• **Supplied text**:
Во дворе было небольшое дощатое сооружение, типа деревенского туалета, выкрашенное в голубой цвет. В нем торговали водкой и принимали посуду. Называлось оно «Денисовка» в честь актера Алексея Денисовича Дикого и открывалось очень рано. Обычно, когда у Бориса Васильевича Барнета было тоскливо на душе, он, сдав авоську с бутылками и воспользовавшись услугами «Денисовки», мечтательно говорил, указывая на нашу «слезу социализма»:

— Хорошо бы взорвать этот игорный притон.

И тут же звал меня к себе сыграть в поддавки. Он любил эту игру и частенько сражался со мной в своей крохотной комнатенке, переделанной из кухни.

Вообще в этом доме было много азартных игроков. Играли в шашки, шахматы, уголки, поддавки, покер, преферанс, канасту, двадцать одно, кости, морской бой, крестики-нолики… Думаю, что в мире не было игры, в которую бы ни играли в «слезе социализма».

Но самым азартным игроком был, конечно, Иван Пырьев. Обычно у него в квартире собиралось за преферансом избранное общество. Мы — плебеи — туда не допускались. Попасть на такую игру даже в качестве немого свидетеля (разговаривать там запрещалось) и видеть все, что там происходит, было колоссальной удачей для нас. Однако свое неистовство азартного игрока он распространял не только на карты, но даже на такую тихую и интеллигентную игру, как шахматы. Он обожал играть в шахматы. Он ко всем приставал, заставляя играть. Иногда он просто принуждал партнеров играть с ним, не останавливаясь ни перед ласками, ни перед угрозами. Играл он в шахматы не очень хорошо, а попросту говоря — плохо, но ужасно не любил проигрывать. Нередко по этому поводу возникали целые драмы (он был человеком, как я уже говорил,
очень импульсивным). Обычно, когда он чувствовал, что начинает проигрывать, тут же требовал ход назад. В то время он был уже директором киностудии «Мосфильм», и многие режиссеры и сценаристы, с которыми он играл, зависели от него, а он был настолько эмоционален, что выигрывать у него было просто опасно.

Чаще всего он играл с Марком Донским, который жил в том же подъезде, этажом ниже или выше Пырьева — я сейчас не помню. То Пырьев играл у Донского, то Донской играл у Пырьева. И вот однажды я зашел к Ивану Александровичу по какому-то делу. Он увидел меня и буркнул: «Подожди, сейчас Донского обыграю и поговорим. Иди, выпей чай», — и опрометью кинулся из комнаты. Я пошел на кухню, там стоял горячий чай, налил, взял замечательное клубничное варенье. Расположился! Вдруг слышу какие-то крики. Вхожу в комнату, там чуть ли не драка. Пырьев наскакивает на Донского, трясет у него перед носом пешкой, требует обратно ход, а Донской не дает. В разгар этого скандала Пырьев в ярости кричит: «Черт с тобой!»

• **Do this**:
Pick up the supplied text at the point where it stops and go on.

• **Supplied data**:
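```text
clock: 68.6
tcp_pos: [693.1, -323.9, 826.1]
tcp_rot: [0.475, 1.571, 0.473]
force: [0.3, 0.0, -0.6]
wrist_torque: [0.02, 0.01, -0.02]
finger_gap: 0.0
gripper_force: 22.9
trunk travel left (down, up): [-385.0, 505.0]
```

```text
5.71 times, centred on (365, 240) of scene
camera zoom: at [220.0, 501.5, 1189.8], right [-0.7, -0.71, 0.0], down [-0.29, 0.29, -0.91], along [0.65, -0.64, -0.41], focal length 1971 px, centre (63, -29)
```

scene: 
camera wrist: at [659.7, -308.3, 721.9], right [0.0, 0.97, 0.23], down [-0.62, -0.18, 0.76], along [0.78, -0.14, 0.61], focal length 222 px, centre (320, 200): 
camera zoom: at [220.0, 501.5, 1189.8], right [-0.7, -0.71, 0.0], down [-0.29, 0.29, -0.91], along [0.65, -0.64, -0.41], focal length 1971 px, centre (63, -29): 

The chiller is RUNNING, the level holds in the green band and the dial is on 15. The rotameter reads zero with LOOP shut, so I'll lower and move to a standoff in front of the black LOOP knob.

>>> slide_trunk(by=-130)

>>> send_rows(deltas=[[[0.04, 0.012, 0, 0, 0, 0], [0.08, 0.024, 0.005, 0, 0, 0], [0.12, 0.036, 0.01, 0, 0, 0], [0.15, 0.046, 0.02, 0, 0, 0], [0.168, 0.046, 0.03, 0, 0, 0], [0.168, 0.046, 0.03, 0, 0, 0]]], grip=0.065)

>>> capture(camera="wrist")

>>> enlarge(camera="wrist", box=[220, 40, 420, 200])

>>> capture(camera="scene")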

• **Output for this task**:
Распахивает окно, хватает шахматы и швыряет их на улицу вместе с доской. Затем со злорадным ехидством смотрит на Донского. Тот же вместо того, чтобы разозлиться, растеряться, возмутиться,
что Пырьев выбросил его шахматы, начал истерически хохотать. В результате выяснилось, что Пырьев в азарте перепутал, забыл,
что он находится в своей собственной квартире и выбросил свои собственные шахматы. Ему просто показалось, что он в квартире Донского. Поняв, наконец, что произошло, он стал проклинать Донского, за то, что тот не умеет играть в настольные игры, за то,
что он не умеет снимать кино, за то, что он не умеет быть интеллигентным человеком, за то, что он не предупредил его, Пырьева, когда тот выбрасывал шахматы в окно, за то, что он врет, что он — Донской — боксер, и если Иван Александрович захочет, он его тут же нокаутирует. В общем, во всем оказался виноват Донской, даже в том, что в квартире Пырьева гудят трубы в сортире.

Однако Иван Александрович так же быстро остывал, как и возбуждался. Причем вначале мне казалось, что это просто игра, что Пырьев искусственно возбуждает себя. Ну что же, может быть, это и было игрой в какой-то мере, странный, почти мистический перепад в настроении. Но впоследствии, видимо, эта игра так впиталась, проникла в натуру Ивана Александровича, что сделалась его подлинной сущностью. Это существование в контрастных перепадах настроений, в отказах от только что возникших напряженных ситуаций было вообще свойственно ему.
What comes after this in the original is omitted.